• [Task to complete]: The material below holds a span beginning at the line with "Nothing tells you" and ending at the line with "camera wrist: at". Quote that span exactly, both ends included, and only that span. Format the lines as a JSON array of strings and drop empty lines.
%%
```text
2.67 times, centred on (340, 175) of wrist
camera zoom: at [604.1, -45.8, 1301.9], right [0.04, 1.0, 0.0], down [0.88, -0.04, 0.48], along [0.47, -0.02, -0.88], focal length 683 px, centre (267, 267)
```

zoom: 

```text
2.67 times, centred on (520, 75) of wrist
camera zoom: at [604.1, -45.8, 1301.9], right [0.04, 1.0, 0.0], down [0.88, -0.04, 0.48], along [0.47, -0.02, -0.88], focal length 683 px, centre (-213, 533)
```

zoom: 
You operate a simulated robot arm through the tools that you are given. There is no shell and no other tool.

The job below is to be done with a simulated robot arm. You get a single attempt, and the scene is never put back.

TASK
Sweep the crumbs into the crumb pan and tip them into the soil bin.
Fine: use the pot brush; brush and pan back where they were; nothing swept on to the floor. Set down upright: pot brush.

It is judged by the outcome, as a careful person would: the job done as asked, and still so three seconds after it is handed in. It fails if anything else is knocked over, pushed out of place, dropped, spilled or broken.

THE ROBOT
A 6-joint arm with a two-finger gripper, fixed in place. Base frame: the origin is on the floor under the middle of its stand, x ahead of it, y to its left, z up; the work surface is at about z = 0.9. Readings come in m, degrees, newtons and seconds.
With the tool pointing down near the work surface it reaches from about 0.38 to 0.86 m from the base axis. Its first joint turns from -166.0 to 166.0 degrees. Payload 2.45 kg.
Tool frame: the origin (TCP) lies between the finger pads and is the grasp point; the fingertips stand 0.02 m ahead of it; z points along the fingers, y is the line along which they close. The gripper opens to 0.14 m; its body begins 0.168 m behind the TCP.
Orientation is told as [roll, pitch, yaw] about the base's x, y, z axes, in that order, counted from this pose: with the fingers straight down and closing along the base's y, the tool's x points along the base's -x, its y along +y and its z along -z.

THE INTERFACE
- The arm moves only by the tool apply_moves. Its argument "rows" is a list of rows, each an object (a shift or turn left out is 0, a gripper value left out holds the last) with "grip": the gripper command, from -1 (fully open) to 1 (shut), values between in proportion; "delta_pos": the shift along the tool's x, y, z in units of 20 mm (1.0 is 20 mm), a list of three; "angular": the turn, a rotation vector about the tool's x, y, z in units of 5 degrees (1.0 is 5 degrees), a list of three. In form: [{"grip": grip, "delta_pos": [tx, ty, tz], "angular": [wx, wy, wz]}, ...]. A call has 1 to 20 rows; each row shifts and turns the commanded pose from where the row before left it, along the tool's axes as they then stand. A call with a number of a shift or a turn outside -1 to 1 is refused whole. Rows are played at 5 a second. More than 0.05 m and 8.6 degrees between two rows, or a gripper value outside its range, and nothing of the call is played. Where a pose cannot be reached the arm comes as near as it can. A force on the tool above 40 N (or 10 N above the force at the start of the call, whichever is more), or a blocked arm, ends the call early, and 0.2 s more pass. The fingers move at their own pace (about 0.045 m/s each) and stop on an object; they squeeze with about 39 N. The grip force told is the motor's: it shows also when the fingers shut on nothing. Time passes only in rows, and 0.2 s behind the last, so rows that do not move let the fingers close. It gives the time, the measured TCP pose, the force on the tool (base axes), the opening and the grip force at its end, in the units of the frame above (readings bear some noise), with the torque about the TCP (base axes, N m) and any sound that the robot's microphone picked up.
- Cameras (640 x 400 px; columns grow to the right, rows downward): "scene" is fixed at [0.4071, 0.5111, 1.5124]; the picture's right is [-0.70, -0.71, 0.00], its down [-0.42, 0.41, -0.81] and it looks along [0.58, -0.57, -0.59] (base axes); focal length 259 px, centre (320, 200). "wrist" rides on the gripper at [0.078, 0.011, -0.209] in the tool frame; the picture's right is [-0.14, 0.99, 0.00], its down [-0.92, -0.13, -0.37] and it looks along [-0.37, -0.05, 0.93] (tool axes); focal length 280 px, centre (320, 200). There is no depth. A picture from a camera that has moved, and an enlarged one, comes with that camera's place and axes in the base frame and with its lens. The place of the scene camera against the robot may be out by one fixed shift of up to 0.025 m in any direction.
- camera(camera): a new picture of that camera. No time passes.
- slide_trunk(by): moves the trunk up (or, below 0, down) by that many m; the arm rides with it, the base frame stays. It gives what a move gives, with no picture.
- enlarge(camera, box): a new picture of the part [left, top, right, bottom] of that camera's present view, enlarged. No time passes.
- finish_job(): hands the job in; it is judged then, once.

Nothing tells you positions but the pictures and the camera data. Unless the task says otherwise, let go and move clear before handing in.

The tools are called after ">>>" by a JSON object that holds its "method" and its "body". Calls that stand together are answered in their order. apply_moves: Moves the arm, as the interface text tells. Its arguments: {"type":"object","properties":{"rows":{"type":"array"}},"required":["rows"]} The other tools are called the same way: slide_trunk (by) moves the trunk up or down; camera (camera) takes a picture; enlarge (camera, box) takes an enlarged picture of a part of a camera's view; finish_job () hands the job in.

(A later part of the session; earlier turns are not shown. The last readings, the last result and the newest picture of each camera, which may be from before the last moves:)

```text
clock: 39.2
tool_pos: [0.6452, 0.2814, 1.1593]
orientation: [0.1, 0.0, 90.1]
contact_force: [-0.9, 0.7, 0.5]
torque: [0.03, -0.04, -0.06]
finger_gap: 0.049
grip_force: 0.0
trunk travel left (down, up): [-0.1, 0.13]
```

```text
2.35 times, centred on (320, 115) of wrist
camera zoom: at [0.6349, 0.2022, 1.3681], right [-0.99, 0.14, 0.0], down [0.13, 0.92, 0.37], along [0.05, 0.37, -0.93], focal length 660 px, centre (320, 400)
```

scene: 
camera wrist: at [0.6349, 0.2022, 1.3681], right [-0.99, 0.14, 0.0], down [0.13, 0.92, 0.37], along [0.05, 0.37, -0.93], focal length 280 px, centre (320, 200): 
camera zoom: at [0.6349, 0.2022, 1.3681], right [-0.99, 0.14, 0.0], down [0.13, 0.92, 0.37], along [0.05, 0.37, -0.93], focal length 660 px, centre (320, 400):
%%
• [Expected answer]:
[
  "Nothing tells you positions but the pictures and the camera data. Unless the task says otherwise, let go and move clear before handing in.",
  "The tools are called after \">>>\" by a JSON object that holds its \"method\" and its \"body\". Calls that stand together are answered in their order. apply_moves: Moves the arm, as the interface text tells. Its arguments: {\"type\":\"object\",\"properties\":{\"rows\":{\"type\":\"array\"}},\"required\":[\"rows\"]} The other tools are called the same way: slide_trunk (by) moves the trunk up or down; camera (camera) takes a picture; enlarge (camera, box) takes an enlarged picture of a part of a camera's view; finish_job () hands the job in.",
  "(A later part of the session; earlier turns are not shown. The last readings, the last result and the newest picture of each camera, which may be from before the last moves:)",
  "```text",
  "clock: 39.2",
  "tool_pos: [0.6452, 0.2814, 1.1593]",
  "orientation: [0.1, 0.0, 90.1]",
  "contact_force: [-0.9, 0.7, 0.5]",
  "torque: [0.03, -0.04, -0.06]",
  "finger_gap: 0.049",
  "grip_force: 0.0",
  "trunk travel left (down, up): [-0.1, 0.13]",
  "```",
  "```text",
  "2.35 times, centred on (320, 115) of wrist",
  "camera zoom: at [0.6349, 0.2022, 1.3681], right [-0.99, 0.14, 0.0], down [0.13, 0.92, 0.37], along [0.05, 0.37, -0.93], focal length 660 px, centre (320, 400)",
  "```",
  "scene: ",
  "camera wrist: at [0.6349, 0.2022, 1.3681], right [-0.99, 0.14, 0.0], down [0.13, 0.92, 0.37], along [0.05, 0.37, -0.93], focal length 280 px, centre (320, 200): "
]